* What you need to do
(1) Provide the original wording of the selected text from "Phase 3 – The" as far as "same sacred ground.".
(2) Continue the selected text from where it stops.
━━━ Selected text ━━━
Under Mahmud Begada’s patronage, Sarkhej became what it would remain for decades: a place of repose and meditation, a summer retreat for the royal family, and the cultural heart of Ahmedabad. The jharokhas (projecting balconied windows) of the pavilions looked out over the lake. The stone steps of the ghat descended to the water. The gardens filled the air with fragrance. The cloisters provided shade. Sarkhej was, at its height, one of the most sophisticated pleasure complexes in 15th-century India.
Phase 3 – The Mughal Addition (1584)
The final phase of construction came not from the Gujarat Sultans but from their conquerors. In 1584, when Akbar’s Mughal forces defeated the last Gujarat Sultan, Muzaffar III, the event was commemorated by the addition of a country house and garden to the Sarkhej complex. This addition made by the victorious Mughal administration added a further layer of architectural and historical complexity to the site, completing the sequence of rulers who each left their mark on the same sacred ground.
The Architecture of Sarkhej Roza – What to See and Why

The Indo-Saracenic Style Three Traditions, One Language
The architecture of Sarkhej Roza is the finest example of the early Indo-Saracenic architectural style in Gujarat and one of the finest in India. The term Indo-Saracenic describes the fusion of two broad traditions: Islamic (Saracenic) principles of geometry, symmetry, and scale brought to Gujarat through Persian architectural influence and indigenous Indian construction techniques and decorative vocabulary drawn from Hindu and Jain temple-building traditions.
At Sarkhej, this fusion is visible in specific, identifiable ways. The overall spatial planning of the complex its symmetrical arrangement around a central axis, its use of enclosed courts and water follows Islamic architectural principles. But the construction method is almost entirely Indian: the trabeated (post and beam) system rather than arch-based construction, flat roofs rather than barrel vaults, and the proliferation of carved brackets and jharokhas that are the hallmarks of the Solanki and Maru-Gurjara temple traditions. The ornamental vocabulary is entirely geometric and floral in compliance with Islamic prohibition on representational imagery but the carving quality and technique is that of Hindu and Jain craftsmen trained in Gujarat’s long stone-carving tradition.
The result is a building language that is genuinely new not a compromise between two traditions but an original synthesis. The credit for developing this language belongs to the two Persian brothers Azam Khan and Muazzam Khan, who brought the spatial conceptual framework and fused it with local craft knowledge.
The Jalis – Light Made Tangible
The most immediately striking feature of Sarkhej Roza’s architecture is the extraordinary carved stone jali pierced stone trellis screens that cover entire wall sections, fill arched openings, and function simultaneously as structural members, light filters, and decorative surfaces. The jalis at Sarkhej are among the finest examples of this form anywhere in India.
━━━ Material provided ━━━
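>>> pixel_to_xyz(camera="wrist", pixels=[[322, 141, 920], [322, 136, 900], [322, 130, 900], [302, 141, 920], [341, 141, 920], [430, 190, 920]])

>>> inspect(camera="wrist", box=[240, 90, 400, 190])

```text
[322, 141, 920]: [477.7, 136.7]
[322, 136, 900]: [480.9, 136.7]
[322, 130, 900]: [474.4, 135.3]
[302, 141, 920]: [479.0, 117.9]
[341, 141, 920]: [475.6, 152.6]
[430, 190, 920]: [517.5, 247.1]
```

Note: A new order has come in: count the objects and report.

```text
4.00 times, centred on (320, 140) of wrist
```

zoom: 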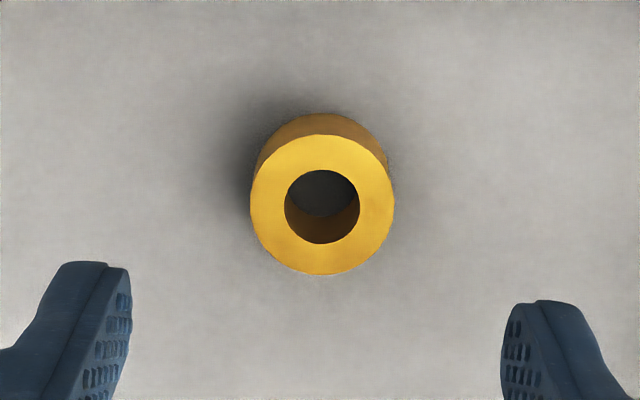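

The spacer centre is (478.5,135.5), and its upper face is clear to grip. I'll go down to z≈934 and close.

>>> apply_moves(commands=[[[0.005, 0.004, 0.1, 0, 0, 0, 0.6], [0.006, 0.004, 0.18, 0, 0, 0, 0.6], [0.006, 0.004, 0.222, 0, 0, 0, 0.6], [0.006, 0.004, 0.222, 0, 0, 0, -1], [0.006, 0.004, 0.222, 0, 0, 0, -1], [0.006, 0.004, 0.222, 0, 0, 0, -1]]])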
━━━
━━━ Material provided ━━━
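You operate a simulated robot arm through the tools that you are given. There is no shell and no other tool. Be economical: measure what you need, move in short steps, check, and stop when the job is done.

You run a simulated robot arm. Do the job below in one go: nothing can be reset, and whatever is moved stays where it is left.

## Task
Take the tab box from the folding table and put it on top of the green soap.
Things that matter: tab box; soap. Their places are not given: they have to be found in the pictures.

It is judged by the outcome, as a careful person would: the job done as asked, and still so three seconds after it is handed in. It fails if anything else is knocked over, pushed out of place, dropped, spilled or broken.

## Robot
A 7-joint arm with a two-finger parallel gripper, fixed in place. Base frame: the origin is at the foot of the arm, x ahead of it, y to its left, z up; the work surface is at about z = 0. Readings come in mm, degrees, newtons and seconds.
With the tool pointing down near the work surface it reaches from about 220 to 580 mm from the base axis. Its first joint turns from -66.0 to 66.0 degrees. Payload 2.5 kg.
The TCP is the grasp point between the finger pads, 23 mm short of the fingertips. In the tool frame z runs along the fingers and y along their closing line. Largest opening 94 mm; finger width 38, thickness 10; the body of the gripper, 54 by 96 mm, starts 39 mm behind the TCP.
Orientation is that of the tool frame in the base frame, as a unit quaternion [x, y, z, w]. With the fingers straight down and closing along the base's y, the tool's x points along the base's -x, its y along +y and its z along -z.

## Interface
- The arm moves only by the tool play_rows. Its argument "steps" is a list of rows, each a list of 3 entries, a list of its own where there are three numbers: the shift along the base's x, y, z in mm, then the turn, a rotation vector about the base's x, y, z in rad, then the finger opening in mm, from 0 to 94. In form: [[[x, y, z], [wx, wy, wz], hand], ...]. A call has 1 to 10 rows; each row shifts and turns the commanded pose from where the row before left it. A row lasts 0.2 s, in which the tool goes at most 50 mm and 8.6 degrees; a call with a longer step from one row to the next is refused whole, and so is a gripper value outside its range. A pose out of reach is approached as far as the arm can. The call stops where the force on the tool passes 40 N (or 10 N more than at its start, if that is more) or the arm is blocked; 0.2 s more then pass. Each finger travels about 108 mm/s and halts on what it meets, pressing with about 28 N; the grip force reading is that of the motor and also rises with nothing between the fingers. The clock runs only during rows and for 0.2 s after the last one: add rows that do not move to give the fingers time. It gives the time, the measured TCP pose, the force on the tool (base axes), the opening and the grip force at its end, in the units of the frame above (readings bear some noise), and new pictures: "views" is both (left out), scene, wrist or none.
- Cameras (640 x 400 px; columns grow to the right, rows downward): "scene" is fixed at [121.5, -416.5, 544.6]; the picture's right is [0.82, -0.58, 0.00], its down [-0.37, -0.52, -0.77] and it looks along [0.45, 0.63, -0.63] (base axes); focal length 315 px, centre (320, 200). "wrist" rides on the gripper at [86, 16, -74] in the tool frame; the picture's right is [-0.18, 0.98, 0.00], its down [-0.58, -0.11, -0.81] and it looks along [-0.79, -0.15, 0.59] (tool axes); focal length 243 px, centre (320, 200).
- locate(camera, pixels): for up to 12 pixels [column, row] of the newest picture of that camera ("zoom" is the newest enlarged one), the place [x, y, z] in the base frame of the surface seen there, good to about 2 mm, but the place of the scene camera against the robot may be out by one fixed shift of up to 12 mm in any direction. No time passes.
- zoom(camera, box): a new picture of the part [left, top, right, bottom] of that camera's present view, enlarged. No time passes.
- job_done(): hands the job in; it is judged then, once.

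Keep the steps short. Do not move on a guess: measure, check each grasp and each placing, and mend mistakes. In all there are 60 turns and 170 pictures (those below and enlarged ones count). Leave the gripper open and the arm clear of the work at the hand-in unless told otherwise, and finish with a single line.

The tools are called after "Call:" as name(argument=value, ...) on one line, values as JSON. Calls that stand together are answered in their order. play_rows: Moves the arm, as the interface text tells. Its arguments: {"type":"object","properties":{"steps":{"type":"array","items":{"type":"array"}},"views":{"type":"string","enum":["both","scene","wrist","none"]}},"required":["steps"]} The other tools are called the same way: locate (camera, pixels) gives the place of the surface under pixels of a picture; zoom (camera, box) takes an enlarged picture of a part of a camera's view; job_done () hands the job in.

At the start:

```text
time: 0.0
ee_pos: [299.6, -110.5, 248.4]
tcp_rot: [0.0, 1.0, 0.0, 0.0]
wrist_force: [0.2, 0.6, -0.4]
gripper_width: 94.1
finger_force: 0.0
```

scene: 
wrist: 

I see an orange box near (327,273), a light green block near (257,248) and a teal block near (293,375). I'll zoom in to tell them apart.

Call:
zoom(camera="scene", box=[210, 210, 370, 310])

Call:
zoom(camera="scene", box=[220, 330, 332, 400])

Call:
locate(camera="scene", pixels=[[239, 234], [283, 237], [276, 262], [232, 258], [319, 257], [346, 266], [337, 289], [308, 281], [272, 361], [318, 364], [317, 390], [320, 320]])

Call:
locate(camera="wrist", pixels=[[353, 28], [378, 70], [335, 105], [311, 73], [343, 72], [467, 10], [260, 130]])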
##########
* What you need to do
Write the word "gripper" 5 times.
━━━
* Results for each task
(1)
Phase 3 – The Mughal Addition (1584)
The final phase of construction came not from the Gujarat Sultans but from their conquerors. In 1584, when Akbar’s Mughal forces defeated the last Gujarat Sultan, Muzaffar III, the event was commemorated by the addition of a country house and garden to the Sarkhej complex. This addition made by the victorious Mughal administration added a further layer of architectural and historical complexity to the site, completing the sequence of rulers who each left their mark on the same sacred ground.

(2)
The physical effect of the jalis is the magic of the complex. When morning or afternoon light passes through the carved geometric and floral patterns, it projects a constantly shifting mosaic of shadow and light onto the interior floors and opposite walls. The effect changes with every movement of the sun. At certain times of day particularly in the early morning the entire interior of a chamber becomes covered in the patterned light-shadow projection of the jali above it. This is not accidental. The architects of Sarkhej Roza understood light as a design material and worked with it as consciously as they worked with stone.
Beyond the aesthetic function, the jalis also serve a climatic purpose they provide ventilation while maintaining shade, creating a natural cooling effect in the interior spaces. In Gujarat’s climate, this was not decorative luxury but functional necessity. The jali is the building’s lung.
Also Read: Kankaria Lake Ahmedabad
Jharokhas – Windows That Tell a Story
Throughout the pavilions and palace sections of the complex, jharokhas projecting balconied windows with corbelled stone supports and carved surrounds provide views of the lake and the surrounding structures. At Sarkhej, the jharokhas serve multiple functions: they frame specific views of the water and the dargah for the occupants of the pavilions; they provide shade and ventilation through their overhanging forms; and they contribute to the sense of grandeur and visual richness that makes the complex feel inhabited and alive even in partial ruin.
The stone latticework on the jharokha screens is particularly fine the interlocking joinery in several sections was achieved without mortar, relying entirely on the precision of fit. This is craftsmanship at the highest level of the Gujarati stone-carving tradition.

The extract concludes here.